**Record excerpts**
· · ·
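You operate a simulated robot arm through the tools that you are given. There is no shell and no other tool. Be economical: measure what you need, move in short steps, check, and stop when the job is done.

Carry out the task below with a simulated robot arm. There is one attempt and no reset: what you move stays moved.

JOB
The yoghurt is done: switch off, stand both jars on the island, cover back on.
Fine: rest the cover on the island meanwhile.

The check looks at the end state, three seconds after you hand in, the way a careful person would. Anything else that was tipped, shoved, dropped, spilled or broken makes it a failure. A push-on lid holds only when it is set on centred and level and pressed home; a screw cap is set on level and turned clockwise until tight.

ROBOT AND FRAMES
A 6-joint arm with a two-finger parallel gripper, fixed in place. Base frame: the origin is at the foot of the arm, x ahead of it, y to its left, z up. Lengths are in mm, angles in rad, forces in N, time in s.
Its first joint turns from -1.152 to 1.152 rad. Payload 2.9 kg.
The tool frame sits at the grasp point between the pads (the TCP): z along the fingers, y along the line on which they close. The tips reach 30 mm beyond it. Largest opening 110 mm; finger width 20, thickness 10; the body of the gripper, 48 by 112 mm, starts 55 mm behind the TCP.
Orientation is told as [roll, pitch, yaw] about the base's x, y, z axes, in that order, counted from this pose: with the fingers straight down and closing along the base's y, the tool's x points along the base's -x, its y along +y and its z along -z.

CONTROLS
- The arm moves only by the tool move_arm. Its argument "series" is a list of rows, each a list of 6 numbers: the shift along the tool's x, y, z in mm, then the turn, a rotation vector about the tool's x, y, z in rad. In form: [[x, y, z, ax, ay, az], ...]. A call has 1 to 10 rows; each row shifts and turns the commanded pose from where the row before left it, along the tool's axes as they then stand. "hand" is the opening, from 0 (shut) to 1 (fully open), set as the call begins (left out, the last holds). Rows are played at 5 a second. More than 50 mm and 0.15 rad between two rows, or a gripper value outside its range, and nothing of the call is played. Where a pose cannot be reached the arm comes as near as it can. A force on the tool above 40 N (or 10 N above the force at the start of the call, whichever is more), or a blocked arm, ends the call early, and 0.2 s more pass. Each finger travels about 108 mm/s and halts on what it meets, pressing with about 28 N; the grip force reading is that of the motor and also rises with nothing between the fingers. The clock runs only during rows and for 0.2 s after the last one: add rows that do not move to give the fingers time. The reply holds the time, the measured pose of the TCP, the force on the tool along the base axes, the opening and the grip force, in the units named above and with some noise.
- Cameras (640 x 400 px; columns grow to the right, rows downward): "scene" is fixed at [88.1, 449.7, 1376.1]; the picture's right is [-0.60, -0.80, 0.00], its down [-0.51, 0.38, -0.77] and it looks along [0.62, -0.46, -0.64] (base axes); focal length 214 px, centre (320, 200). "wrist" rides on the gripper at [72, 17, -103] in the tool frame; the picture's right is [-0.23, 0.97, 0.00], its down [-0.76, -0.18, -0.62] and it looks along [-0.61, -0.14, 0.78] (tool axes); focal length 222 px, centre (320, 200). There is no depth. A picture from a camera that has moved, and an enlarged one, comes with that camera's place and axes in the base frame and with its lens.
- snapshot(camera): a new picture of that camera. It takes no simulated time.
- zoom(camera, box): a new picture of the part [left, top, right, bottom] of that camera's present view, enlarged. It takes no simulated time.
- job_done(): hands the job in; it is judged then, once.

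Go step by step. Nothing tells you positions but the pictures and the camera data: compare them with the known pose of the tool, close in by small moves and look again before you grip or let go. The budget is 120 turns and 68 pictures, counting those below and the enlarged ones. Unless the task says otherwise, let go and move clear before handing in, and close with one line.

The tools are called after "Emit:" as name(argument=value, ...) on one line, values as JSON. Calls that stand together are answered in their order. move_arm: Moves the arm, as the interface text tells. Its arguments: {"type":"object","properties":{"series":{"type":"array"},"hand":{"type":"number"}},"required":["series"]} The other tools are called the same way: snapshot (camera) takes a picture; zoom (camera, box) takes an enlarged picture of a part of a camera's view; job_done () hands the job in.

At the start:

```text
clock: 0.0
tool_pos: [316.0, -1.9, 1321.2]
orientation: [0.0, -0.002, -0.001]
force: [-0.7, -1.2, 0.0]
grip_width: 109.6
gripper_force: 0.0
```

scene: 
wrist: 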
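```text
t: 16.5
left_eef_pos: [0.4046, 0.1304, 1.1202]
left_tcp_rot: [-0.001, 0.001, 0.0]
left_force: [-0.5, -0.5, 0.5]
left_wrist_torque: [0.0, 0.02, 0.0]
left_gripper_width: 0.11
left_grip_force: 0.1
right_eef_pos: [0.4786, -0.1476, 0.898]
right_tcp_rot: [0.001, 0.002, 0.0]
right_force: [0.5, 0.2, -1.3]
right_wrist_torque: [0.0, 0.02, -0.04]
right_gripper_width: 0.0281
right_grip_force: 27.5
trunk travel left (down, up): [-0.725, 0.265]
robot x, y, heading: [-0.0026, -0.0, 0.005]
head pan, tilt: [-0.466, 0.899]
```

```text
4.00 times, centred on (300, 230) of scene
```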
· · ·
**Text passage**
Os primeiros
filósofos antes de Sócrates buscavam, nos elementos externos do ser, as
explicações racionais do mundo. Para Tales de Mileto, a substância primordial
era a água; para Anaxímenes, o ar; para Pitágoras,
o número; para Demócrito, o átomo. Sócrates, porém, não
via a filosofia como uma simples especulação filosófica; para ele, a filosofia
não pode estar desligada da própria vida, que é pessoal e social. Essa atitude
está condensada na máxima: "Conhece-te a ti mesmo", que é
autoconsciência ou uma volta reflexiva sobre si mesmo.
Sócrates não é o
autor da frase "conhece-te a ti mesmo". Na tradição mítica, essa
sentença foi proferida pelo deus Apolo, e estava gravada no frontispício do
templo de Delfos [A frase completa era: "Conhece-te a ti mesmo e conhecerá o universo e os deuses"]. Foi somente depois da sua visita a Cherofonte, o oráculo de
Delfos, que passou a refletir sobre o "conhece-te a ti mesmo". Este
dístico inspira-lhe dois diálogos, narrados em Platão (Alcibíades,
l28d-l29) e em Xenofontes (Memoráveis IV, II, 26), onde retrata a
importância do autoconhecimento.
O oráculo de
Delfos não ensinava filosofia. Sócrates interpretou essa ordem com um programa
e um método, ou seja, propunha a seus sucessores trabalhar para se conhecer, a
fim de se tornarem melhores. Ele, porém, não se iludia sobre as dificuldades
dessa tarefa. Ele as experimentou e morreu por isso. Nada tinha de misterioso.
· · ·
**Tasks**
a – Set down the text passage as it stands from "Os primeiros" to "sobre si mesmo.", and nothing more.
b – How does the text passage go on? Write the next part.

**Exercise answers**
a –
Os primeiros
filósofos antes de Sócrates buscavam, nos elementos externos do ser, as
explicações racionais do mundo. Para Tales de Mileto, a substância primordial
era a água; para Anaxímenes, o ar; para Pitágoras,
o número; para Demócrito, o átomo. Sócrates, porém, não
via a filosofia como uma simples especulação filosófica; para ele, a filosofia
não pode estar desligada da própria vida, que é pessoal e social. Essa atitude
está condensada na máxima: "Conhece-te a ti mesmo", que é
autoconsciência ou uma volta reflexiva sobre si mesmo.

b –
Mas iria voltar a ser no momento em que os pensadores cristãos o adotassem e o
interpretassem por sua vez.
A filosofia é o
diálogo em busca da verdade. Como cada homem possui uma parte da verdade, ele
precisa da ajuda de outros seres humanos para ampliá-la. Sócrates enfatizava
que cada indivíduo deveria pensar por si mesmo, independentemente das ideias
preconcebidas ou da opinião da maioria. Trata-se de buscar a verdade, não um
simples acordo entre os interlocutores, pois se pode chegar a um acordo
injusto. E mesmo que não se encontre a verdade, o diálogo tinha um mérito:
desviar-se das opiniões sem fundamento.
Para Sócrates, a
ignorância constitui condição prévia para o saber autêntico. Só quem reconhece
a sua ignorância está capacitado ao aprendizado. Por isso, dizia: "sei que
nada sei". Para chegar a esse estado prévio do não-saber, Sócrates lança
mão de seu método, que é o de perguntar. As perguntas objetivavam descobrir o
conceito que se ocultava na superficialidade do conhecimento. Primeiramente,
aplicava a ironia, que é a forma negativa do diálogo, em que
procurava confundir o interlocutor sobre um conhecimento que acreditava
possuir; depois, aplicava a maiêutica, a forma positiva do diálogo
que, baseado no ofício de parteira de sua mãe, procurava dar à luz um novo
saber. Ele não ensinava, mas criava condições para que o conhecimento brotasse
do ouvinte.
Allan Kardec,
nas questões 9l9 e 9l9a de O Livro dos Espíritos, trata deste tema.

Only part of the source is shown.